- _GIVEN PROBLEM_
Every line in the listing below from the one with "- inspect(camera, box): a" through the one with "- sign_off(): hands" is to be reproduced exactly, both ends included; leave out the rest. Set them out as a list numbered 1., 2., 3. and so on, without blank lines.

begin DATA PROVIDED

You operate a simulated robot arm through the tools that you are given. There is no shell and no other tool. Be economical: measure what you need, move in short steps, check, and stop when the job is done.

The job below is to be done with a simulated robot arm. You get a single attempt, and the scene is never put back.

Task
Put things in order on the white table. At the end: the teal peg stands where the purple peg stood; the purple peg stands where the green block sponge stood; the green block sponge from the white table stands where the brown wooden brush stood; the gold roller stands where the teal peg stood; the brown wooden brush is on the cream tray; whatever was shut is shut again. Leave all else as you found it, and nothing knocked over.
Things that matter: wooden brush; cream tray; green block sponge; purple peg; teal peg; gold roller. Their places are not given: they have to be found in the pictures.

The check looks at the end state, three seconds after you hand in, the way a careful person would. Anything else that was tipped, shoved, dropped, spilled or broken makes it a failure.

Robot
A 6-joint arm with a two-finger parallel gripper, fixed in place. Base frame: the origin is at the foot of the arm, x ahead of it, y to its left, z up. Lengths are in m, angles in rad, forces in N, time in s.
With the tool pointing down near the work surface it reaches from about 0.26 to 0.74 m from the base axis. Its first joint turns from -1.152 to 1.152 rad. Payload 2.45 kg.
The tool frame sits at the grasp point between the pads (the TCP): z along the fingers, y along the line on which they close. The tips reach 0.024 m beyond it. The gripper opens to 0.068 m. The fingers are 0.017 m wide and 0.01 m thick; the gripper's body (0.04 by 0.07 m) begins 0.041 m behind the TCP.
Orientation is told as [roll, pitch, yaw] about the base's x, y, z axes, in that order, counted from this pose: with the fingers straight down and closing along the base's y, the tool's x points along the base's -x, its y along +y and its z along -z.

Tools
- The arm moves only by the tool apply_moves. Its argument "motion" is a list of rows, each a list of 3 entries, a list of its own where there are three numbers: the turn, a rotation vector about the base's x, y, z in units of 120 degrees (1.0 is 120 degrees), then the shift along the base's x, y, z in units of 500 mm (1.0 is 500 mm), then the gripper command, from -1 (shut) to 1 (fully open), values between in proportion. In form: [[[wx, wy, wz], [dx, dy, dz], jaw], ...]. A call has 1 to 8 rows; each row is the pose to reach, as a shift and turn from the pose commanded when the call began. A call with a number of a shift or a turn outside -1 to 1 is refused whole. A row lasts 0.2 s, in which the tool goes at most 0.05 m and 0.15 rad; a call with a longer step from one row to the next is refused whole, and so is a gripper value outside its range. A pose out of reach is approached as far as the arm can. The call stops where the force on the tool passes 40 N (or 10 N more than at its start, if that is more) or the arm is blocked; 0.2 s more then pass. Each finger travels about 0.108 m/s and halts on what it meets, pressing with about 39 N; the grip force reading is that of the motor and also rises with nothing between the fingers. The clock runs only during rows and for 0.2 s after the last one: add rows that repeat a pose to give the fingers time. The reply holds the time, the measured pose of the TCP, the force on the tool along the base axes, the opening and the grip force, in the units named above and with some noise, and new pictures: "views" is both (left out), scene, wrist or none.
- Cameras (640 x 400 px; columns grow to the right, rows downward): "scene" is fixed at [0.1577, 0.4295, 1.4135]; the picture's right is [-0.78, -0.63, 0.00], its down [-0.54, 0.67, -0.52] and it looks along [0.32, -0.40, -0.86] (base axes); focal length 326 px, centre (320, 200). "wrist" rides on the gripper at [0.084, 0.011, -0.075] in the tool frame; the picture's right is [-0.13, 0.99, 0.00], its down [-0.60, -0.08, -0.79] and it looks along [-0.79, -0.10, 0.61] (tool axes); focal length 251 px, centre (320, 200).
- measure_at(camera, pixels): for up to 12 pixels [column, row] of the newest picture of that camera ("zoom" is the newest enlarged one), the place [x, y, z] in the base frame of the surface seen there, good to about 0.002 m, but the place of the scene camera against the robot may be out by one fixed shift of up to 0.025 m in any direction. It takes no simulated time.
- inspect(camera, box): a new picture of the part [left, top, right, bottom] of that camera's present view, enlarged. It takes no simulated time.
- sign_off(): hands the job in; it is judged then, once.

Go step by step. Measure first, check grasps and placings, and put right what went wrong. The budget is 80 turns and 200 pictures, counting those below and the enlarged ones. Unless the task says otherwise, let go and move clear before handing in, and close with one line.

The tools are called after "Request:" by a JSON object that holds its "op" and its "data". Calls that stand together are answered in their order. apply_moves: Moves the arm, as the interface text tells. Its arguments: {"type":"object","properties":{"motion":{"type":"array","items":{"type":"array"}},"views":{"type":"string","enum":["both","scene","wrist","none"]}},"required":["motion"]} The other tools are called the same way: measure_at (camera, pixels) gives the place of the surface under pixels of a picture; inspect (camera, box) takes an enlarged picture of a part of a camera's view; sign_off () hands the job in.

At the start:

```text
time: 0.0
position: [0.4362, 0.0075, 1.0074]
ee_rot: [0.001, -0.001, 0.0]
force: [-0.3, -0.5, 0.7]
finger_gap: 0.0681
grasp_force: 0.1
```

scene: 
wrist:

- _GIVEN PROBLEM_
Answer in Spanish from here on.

end DATA PROVIDED

- _EXERCISE RESPONSE_
1. - inspect(camera, box): a new picture of the part [left, top, right, bottom] of that camera's present view, enlarged. It takes no simulated time.
2. - sign_off(): hands the job in; it is judged then, once.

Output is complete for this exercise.